### The problem
Each line that follows is to be retyped exactly.

Begin Data section

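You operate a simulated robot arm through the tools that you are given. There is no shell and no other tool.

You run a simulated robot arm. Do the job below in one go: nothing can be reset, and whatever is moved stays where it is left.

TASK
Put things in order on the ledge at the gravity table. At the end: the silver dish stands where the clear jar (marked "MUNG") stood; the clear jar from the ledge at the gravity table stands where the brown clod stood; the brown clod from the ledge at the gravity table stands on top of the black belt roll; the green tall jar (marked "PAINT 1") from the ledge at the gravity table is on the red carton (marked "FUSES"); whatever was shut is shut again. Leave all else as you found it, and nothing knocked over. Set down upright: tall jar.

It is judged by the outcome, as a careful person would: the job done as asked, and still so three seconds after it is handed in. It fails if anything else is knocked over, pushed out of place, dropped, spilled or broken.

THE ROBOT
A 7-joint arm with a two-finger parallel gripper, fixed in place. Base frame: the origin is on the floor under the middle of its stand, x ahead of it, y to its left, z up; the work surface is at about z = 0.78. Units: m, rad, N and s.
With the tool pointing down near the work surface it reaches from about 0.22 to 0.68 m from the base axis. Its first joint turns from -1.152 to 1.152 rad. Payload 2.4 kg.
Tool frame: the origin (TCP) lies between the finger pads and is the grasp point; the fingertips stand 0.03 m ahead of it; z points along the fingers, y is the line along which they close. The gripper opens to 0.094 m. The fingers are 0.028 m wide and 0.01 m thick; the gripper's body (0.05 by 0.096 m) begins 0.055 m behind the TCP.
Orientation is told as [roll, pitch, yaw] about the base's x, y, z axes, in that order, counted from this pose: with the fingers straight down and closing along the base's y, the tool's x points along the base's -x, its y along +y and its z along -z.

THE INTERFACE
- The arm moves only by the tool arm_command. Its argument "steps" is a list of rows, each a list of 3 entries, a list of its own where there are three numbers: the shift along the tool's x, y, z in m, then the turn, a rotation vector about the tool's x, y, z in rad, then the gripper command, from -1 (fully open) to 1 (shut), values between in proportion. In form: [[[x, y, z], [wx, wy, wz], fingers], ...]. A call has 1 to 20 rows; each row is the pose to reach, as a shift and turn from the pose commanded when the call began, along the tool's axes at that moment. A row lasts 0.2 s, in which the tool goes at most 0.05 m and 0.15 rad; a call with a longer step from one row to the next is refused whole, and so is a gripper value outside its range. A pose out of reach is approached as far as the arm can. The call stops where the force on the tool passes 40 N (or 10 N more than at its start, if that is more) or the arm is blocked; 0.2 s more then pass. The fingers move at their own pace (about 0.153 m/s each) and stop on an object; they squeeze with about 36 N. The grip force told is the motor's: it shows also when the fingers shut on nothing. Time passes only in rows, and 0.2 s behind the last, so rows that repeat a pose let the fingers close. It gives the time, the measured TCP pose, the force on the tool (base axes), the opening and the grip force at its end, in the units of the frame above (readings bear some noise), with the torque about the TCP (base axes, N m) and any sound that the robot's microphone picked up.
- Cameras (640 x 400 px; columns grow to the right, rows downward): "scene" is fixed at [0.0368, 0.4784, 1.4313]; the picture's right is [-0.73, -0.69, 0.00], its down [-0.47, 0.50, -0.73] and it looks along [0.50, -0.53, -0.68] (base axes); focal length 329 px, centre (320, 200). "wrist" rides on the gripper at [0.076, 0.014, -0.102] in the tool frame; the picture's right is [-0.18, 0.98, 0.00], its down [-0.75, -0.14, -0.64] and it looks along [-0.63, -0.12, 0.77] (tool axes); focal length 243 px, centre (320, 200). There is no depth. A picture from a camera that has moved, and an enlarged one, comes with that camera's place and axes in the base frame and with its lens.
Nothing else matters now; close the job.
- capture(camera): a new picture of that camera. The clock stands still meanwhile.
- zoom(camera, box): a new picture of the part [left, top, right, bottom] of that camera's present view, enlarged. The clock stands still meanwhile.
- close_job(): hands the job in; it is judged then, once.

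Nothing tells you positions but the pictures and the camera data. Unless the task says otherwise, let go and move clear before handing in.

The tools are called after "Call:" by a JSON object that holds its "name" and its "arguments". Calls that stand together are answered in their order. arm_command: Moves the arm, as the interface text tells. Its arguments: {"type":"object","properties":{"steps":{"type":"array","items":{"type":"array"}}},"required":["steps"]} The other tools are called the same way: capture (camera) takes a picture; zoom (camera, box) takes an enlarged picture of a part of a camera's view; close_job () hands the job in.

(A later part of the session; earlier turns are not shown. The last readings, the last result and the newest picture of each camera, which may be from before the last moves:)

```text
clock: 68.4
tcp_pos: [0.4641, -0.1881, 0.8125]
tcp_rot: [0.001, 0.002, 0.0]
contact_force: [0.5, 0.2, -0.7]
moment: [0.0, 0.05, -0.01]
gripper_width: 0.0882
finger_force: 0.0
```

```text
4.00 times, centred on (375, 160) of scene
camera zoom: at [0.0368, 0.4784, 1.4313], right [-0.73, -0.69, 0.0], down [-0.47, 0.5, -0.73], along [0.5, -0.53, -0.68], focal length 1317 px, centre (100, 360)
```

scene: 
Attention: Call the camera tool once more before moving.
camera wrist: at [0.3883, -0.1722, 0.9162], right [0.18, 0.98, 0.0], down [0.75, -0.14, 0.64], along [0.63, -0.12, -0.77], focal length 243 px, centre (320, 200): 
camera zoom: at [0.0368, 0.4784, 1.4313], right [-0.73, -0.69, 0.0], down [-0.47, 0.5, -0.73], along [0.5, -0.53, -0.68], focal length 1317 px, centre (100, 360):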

End Data section

### Completed task
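You operate a simulated robot arm through the tools that you are given. There is no shell and no other tool.

You run a simulated robot arm. Do the job below in one go: nothing can be reset, and whatever is moved stays where it is left.

TASK
Put things in order on the ledge at the gravity table. At the end: the silver dish stands where the clear jar (marked "MUNG") stood; the clear jar from the ledge at the gravity table stands where the brown clod stood; the brown clod from the ledge at the gravity table stands on top of the black belt roll; the green tall jar (marked "PAINT 1") from the ledge at the gravity table is on the red carton (marked "FUSES"); whatever was shut is shut again. Leave all else as you found it, and nothing knocked over. Set down upright: tall jar.

It is judged by the outcome, as a careful person would: the job done as asked, and still so three seconds after it is handed in. It fails if anything else is knocked over, pushed out of place, dropped, spilled or broken.

THE ROBOT
A 7-joint arm with a two-finger parallel gripper, fixed in place. Base frame: the origin is on the floor under the middle of its stand, x ahead of it, y to its left, z up; the work surface is at about z = 0.78. Units: m, rad, N and s.
With the tool pointing down near the work surface it reaches from about 0.22 to 0.68 m from the base axis. Its first joint turns from -1.152 to 1.152 rad. Payload 2.4 kg.
Tool frame: the origin (TCP) lies between the finger pads and is the grasp point; the fingertips stand 0.03 m ahead of it; z points along the fingers, y is the line along which they close. The gripper opens to 0.094 m. The fingers are 0.028 m wide and 0.01 m thick; the gripper's body (0.05 by 0.096 m) begins 0.055 m behind the TCP.
Orientation is told as [roll, pitch, yaw] about the base's x, y, z axes, in that order, counted from this pose: with the fingers straight down and closing along the base's y, the tool's x points along the base's -x, its y along +y and its z along -z.

THE INTERFACE
- The arm moves only by the tool arm_command. Its argument "steps" is a list of rows, each a list of 3 entries, a list of its own where there are three numbers: the shift along the tool's x, y, z in m, then the turn, a rotation vector about the tool's x, y, z in rad, then the gripper command, from -1 (fully open) to 1 (shut), values between in proportion. In form: [[[x, y, z], [wx, wy, wz], fingers], ...]. A call has 1 to 20 rows; each row is the pose to reach, as a shift and turn from the pose commanded when the call began, along the tool's axes at that moment. A row lasts 0.2 s, in which the tool goes at most 0.05 m and 0.15 rad; a call with a longer step from one row to the next is refused whole, and so is a gripper value outside its range. A pose out of reach is approached as far as the arm can. The call stops where the force on the tool passes 40 N (or 10 N more than at its start, if that is more) or the arm is blocked; 0.2 s more then pass. The fingers move at their own pace (about 0.153 m/s each) and stop on an object; they squeeze with about 36 N. The grip force told is the motor's: it shows also when the fingers shut on nothing. Time passes only in rows, and 0.2 s behind the last, so rows that repeat a pose let the fingers close. It gives the time, the measured TCP pose, the force on the tool (base axes), the opening and the grip force at its end, in the units of the frame above (readings bear some noise), with the torque about the TCP (base axes, N m) and any sound that the robot's microphone picked up.
- Cameras (640 x 400 px; columns grow to the right, rows downward): "scene" is fixed at [0.0368, 0.4784, 1.4313]; the picture's right is [-0.73, -0.69, 0.00], its down [-0.47, 0.50, -0.73] and it looks along [0.50, -0.53, -0.68] (base axes); focal length 329 px, centre (320, 200). "wrist" rides on the gripper at [0.076, 0.014, -0.102] in the tool frame; the picture's right is [-0.18, 0.98, 0.00], its down [-0.75, -0.14, -0.64] and it looks along [-0.63, -0.12, 0.77] (tool axes); focal length 243 px, centre (320, 200). There is no depth. A picture from a camera that has moved, and an enlarged one, comes with that camera's place and axes in the base frame and with its lens.
Nothing else matters now; close the job.
- capture(camera): a new picture of that camera. The clock stands still meanwhile.
- zoom(camera, box): a new picture of the part [left, top, right, bottom] of that camera's present view, enlarged. The clock stands still meanwhile.
- close_job(): hands the job in; it is judged then, once.

Nothing tells you positions but the pictures and the camera data. Unless the task says otherwise, let go and move clear before handing in.

The tools are called after "Call:" by a JSON object that holds its "name" and its "arguments". Calls that stand together are answered in their order. arm_command: Moves the arm, as the interface text tells. Its arguments: {"type":"object","properties":{"steps":{"type":"array","items":{"type":"array"}}},"required":["steps"]} The other tools are called the same way: capture (camera) takes a picture; zoom (camera, box) takes an enlarged picture of a part of a camera's view; close_job () hands the job in.

(A later part of the session; earlier turns are not shown. The last readings, the last result and the newest picture of each camera, which may be from before the last moves:)

```text
clock: 68.4
tcp_pos: [0.4641, -0.1881, 0.8125]
tcp_rot: [0.001, 0.002, 0.0]
contact_force: [0.5, 0.2, -0.7]
moment: [0.0, 0.05, -0.01]
gripper_width: 0.0882
finger_force: 0.0
```

```text
4.00 times, centred on (375, 160) of scene
camera zoom: at [0.0368, 0.4784, 1.4313], right [-0.73, -0.69, 0.0], down [-0.47, 0.5, -0.73], along [0.5, -0.53, -0.68], focal length 1317 px, centre (100, 360)
```

scene: 
Attention: Call the camera tool once more before moving.
camera wrist: at [0.3883, -0.1722, 0.9162], right [0.18, 0.98, 0.0], down [0.75, -0.14, 0.64], along [0.63, -0.12, -0.77], focal length 243 px, centre (320, 200): 
camera zoom: at [0.0368, 0.4784, 1.4313], right [-0.73, -0.69, 0.0], down [-0.47, 0.5, -0.73], along [0.5, -0.53, -0.68], focal length 1317 px, centre (100, 360):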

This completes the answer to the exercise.